(DIRECTIONS FOR THIS TASK)
Output all the material that follows, exactly as given. Format the lines as a JSON array of strings and drop empty lines.
· · · ·
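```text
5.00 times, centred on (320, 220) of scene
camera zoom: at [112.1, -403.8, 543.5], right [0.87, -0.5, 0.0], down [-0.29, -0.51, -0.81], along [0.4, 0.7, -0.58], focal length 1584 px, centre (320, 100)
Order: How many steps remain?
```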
· · · ·
(OUTPUT OF THE TASK)
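[
  "```text",
  "5.00 times, centred on (320, 220) of scene",
  "camera zoom: at [112.1, -403.8, 543.5], right [0.87, -0.5, 0.0], down [-0.29, -0.51, -0.81], along [0.4, 0.7, -0.58], focal length 1584 px, centre (320, 100)",
  "Order: How many steps remain?",
  "```"
]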